About 700 of roughly 4,000 asylum seekers put up by the northern state disappeared last month, according to a state-wide survey by the "Neue Osnabrücker Zeitung" newspaper. Many hadn't even been registered yet - the first step in asylum proceedings. The authorities don't know who they are or where they might have gone.

The same has been happening, though to a lesser degree, in refugee centers across the nation in September and October.

They have the right to move freely and leave the shelters, Lower Saxony Interior Ministry spokesman Matthias Eichler told DW.

"So we can't say how many people move on on their own initiative."

But this new aspect to the refugee crisis has not gone unnoticed.

The refugees' disappearance is a sign of the state's "losing control," warned Jochen Oltmer, a migration expert at the University of Osnabrück.

German law stipulates that refugees must be registered as soon as they enter Germany. In practice, with the many thousands of asylum-seekers pouring into the country on a daily basis, the initial registration process by the country's border police is hopelessly backlogged.

Without giving notice

The refugees don't leave us a note, we have no idea what motivates them to leave," Oltmer told DW.

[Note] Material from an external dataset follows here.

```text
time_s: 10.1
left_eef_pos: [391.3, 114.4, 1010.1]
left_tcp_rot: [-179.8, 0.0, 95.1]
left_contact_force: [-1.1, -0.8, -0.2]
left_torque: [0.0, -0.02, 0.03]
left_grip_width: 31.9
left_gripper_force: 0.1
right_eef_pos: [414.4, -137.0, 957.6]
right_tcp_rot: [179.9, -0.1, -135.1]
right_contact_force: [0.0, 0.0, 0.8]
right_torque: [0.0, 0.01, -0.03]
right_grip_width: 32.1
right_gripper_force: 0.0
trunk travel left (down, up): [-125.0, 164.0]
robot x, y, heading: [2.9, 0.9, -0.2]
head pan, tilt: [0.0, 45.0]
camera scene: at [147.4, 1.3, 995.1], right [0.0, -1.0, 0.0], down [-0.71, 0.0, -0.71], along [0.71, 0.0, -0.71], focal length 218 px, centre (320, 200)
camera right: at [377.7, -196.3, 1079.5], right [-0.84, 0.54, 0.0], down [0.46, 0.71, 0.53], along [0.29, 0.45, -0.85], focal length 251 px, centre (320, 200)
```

Perhaps some refugees are reluctant to stay in the rural areas they are taken to, or they join relatives and friends elsewhere in Germany or even in another country, or move on to find more attractive locations. Authorities say there is no legal basis to retain the asylum-seekers. Security staff in the shelters don't stop them from leaving the centers, either.

The migration expert questioned Germany's mode of distributing the refugees as a process that might hinder integration and make networking more difficult. After all, Oltmer pointed out, networks are immensely important for refugees, friends or family who might live in Germany already, who can help with the authorities and in general "help make it easier to settle."

It's unlikely to be a security problem, the Osnabrück University professor said, adding that most refugees aren't consciously trying to avoid registration.

Getting their bearings

But some refugees may be confused as to their whereabouts.

The newcomers often don't know where they have been taken once they've entered Germany, says a spokesman for the town of Delmenhorst, so authorities there have put up maps of Germany in the shelters to help the refugees orient themselves.

If they leave on their own without proper registration, however, and police stop them, their status is that of illegal immigrant, and the entire registration process begins anew.

As a consequence, registration needs to be much more speedy in the interest of all parties concerned, Oltmer said: to put the state back in control, give the refugees the security of knowing their future status and to give the municipalities planning reliability.